The scientist with the National Oceanic and Atmospheric Administration who compiles the annual State of the Magothy index gave the river a health rating of 22 percent - or a D minus.That's a long-term slide. But they have a plan!
Dr. Peter Bergstrom, a biologist with NOAA, looks at three factors when assessing the river's health - water clarity, dissolved oxygen and the number of underwater grasses in the river. He has compiled the index since 2003, and the rating has declined steadily since then.
Volunteers with the Magothy River Association are exploring different ways of cleaning up the river. The association already grows oysters, which filter the water, through the Marylanders Grow Oysters program. In 2009, the volunteers grew 60,000 oysters. But now volunteers are also exploring other species of native bivalves that residents could grow and plant in the fresher parts of the river; oysters can only grow in the saltier lower portions of the river. Spadaro said the MRA hopes to have a new program in place by fall. "Mussels are a much faster and more cost efficient than oyster restoration," he said.OK, the mussel idea is interesting, but problematical. When I worked on the Patuxent River, we had some years when there were huge "blooms" of hooked mussels. For a year or two, everything was covered with them, but after a few years, they faded back to another ordinary member of the community. What happened? We don't know. Something learned to eat it? They got a disease? The special circumstances that caused it to bloom simply didn't reoccur?

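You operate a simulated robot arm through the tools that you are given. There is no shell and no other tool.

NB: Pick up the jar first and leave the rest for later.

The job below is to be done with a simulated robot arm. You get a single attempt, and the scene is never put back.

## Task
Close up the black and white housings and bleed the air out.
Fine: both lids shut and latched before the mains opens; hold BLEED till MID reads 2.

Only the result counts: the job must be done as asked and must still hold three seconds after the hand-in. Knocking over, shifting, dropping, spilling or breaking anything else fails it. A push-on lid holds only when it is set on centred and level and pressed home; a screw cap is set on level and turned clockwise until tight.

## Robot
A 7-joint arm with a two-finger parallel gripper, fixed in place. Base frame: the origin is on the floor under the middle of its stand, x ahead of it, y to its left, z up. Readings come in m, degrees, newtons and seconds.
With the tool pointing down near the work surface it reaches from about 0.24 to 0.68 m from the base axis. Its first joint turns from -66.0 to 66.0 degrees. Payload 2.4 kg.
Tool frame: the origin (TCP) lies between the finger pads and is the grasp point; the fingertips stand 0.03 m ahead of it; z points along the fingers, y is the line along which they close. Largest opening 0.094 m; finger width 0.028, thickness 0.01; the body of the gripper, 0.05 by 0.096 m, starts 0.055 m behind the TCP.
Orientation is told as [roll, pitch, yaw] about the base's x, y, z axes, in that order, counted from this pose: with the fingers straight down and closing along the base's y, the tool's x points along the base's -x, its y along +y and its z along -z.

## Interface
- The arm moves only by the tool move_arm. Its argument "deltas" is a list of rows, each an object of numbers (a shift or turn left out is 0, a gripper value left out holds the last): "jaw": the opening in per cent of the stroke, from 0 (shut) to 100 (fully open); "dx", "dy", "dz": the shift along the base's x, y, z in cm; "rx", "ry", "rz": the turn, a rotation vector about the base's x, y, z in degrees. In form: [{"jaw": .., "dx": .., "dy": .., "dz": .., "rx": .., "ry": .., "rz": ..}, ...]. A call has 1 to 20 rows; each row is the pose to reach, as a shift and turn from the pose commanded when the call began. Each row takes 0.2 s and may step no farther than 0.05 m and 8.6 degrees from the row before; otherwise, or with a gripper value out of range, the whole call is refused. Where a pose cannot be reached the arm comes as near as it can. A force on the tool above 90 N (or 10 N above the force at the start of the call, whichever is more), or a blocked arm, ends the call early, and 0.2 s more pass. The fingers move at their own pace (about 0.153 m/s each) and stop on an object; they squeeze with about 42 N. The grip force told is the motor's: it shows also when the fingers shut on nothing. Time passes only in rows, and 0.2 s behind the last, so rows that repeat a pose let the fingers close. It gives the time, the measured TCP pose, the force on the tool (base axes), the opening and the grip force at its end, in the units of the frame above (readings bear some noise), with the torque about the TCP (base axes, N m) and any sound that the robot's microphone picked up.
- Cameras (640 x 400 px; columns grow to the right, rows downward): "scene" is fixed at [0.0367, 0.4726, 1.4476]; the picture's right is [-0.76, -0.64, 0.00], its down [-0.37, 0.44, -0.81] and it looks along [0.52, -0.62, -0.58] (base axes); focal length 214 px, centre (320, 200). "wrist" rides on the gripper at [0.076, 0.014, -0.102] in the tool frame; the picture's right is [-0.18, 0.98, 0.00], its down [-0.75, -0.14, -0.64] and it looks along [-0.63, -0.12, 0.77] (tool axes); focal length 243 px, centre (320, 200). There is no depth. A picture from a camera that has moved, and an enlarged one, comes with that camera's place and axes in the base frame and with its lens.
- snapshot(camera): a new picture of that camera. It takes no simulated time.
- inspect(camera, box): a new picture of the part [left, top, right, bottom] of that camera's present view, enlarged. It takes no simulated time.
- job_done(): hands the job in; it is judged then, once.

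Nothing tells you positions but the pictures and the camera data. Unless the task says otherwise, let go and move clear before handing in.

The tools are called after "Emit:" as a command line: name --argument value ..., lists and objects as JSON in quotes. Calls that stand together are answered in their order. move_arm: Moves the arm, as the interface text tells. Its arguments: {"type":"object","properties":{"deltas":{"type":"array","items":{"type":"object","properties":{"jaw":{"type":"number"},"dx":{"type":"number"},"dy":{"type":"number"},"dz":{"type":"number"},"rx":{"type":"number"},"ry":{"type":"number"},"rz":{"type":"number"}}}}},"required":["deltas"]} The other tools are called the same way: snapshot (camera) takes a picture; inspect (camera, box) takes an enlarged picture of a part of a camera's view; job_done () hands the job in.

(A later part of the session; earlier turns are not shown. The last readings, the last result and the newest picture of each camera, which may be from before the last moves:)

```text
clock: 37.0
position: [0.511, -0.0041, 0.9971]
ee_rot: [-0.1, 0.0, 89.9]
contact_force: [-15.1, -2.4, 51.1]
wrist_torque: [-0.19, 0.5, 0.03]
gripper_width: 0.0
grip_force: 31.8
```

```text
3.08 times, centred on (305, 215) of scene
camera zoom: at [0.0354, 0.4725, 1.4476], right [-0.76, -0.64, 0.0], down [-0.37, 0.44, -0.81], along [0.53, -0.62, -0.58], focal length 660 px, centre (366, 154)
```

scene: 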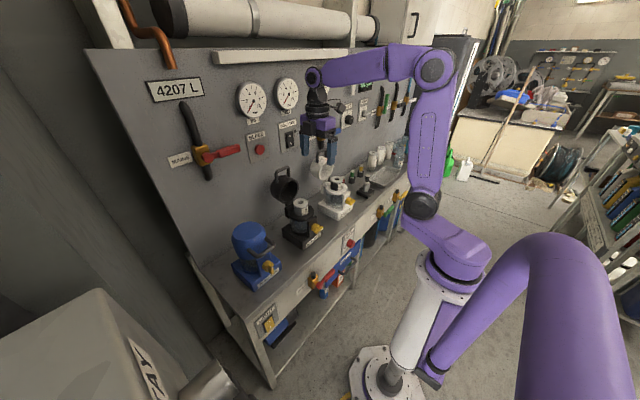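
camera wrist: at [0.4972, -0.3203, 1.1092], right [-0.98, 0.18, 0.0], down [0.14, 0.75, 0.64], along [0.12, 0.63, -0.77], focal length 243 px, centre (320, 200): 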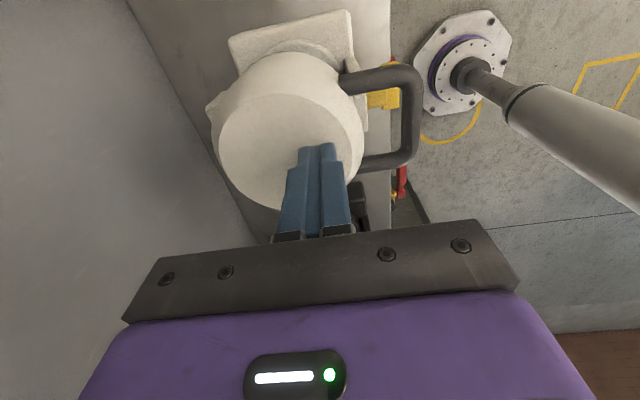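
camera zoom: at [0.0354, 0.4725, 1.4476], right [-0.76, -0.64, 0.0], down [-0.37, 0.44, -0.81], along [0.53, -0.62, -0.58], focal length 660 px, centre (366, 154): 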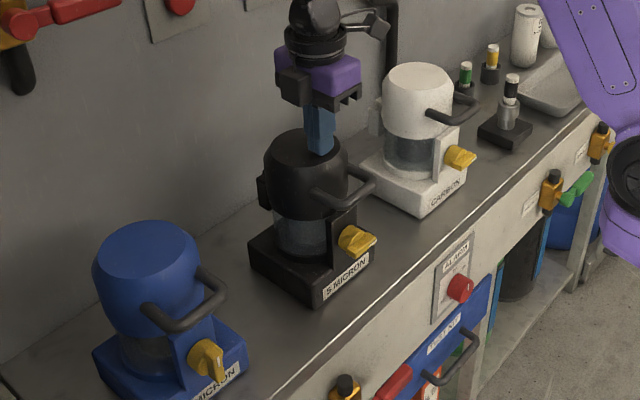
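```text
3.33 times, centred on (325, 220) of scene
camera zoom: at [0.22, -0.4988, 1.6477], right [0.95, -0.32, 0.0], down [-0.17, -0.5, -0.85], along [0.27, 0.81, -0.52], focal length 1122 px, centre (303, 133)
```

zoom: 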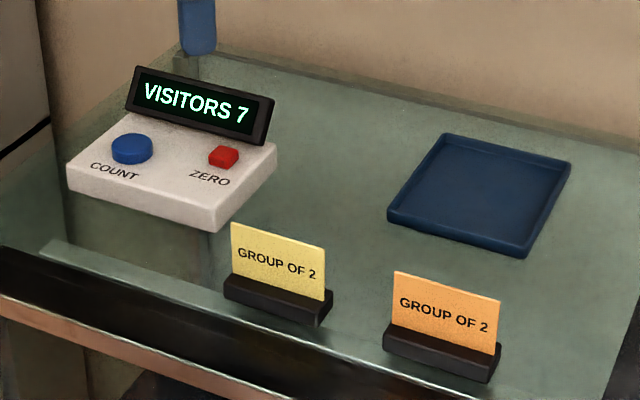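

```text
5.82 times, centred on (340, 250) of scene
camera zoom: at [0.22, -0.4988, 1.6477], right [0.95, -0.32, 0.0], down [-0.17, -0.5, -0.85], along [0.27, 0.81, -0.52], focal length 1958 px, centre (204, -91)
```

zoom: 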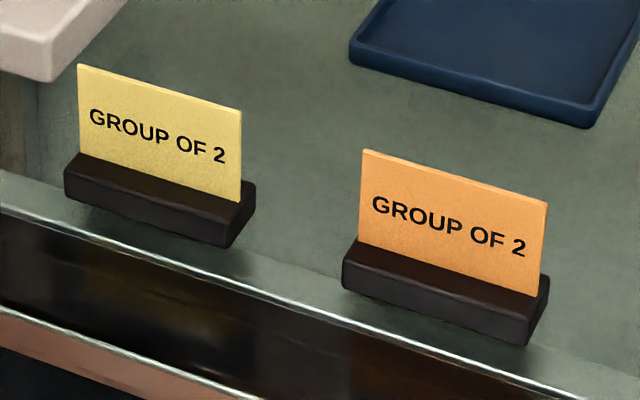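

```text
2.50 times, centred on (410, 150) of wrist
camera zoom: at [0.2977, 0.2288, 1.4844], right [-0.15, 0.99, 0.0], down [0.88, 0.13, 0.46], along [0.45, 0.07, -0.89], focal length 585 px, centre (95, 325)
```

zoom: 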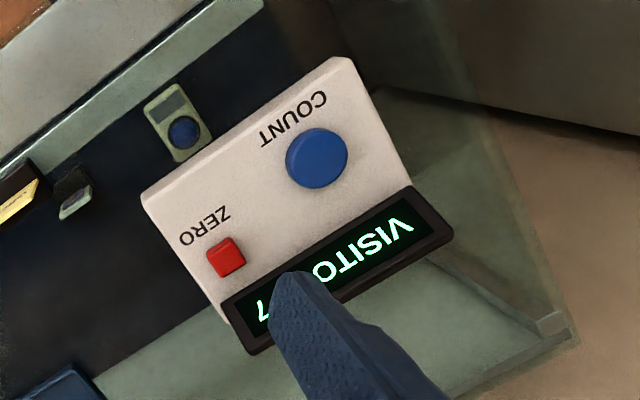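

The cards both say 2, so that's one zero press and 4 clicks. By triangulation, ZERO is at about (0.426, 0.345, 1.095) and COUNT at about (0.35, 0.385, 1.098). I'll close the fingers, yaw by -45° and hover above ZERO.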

In 2004, another bivalve, the dark false mussel, ended up in the Magothy after Tropical Storm Isabel. The mussels dramatically improved water clarity and led to an increase in underwater grasses. But the mussels died off by 2005, probably eaten by ducks, fish and crabs, Bergstrom said. MRA volunteers are looking for a native bivalve to test in pilot projects, one grown in cages attached to piers until they grow large enough to plant on the bottom of the river or on hard surfaces. One option is the Baltic macoma clam, which is native to Maryland and can grow up to an inch and a half long. That's about as long as a hooked mussel, another possibility that MRA volunteers are investigating.
How do you base a management strategy on that?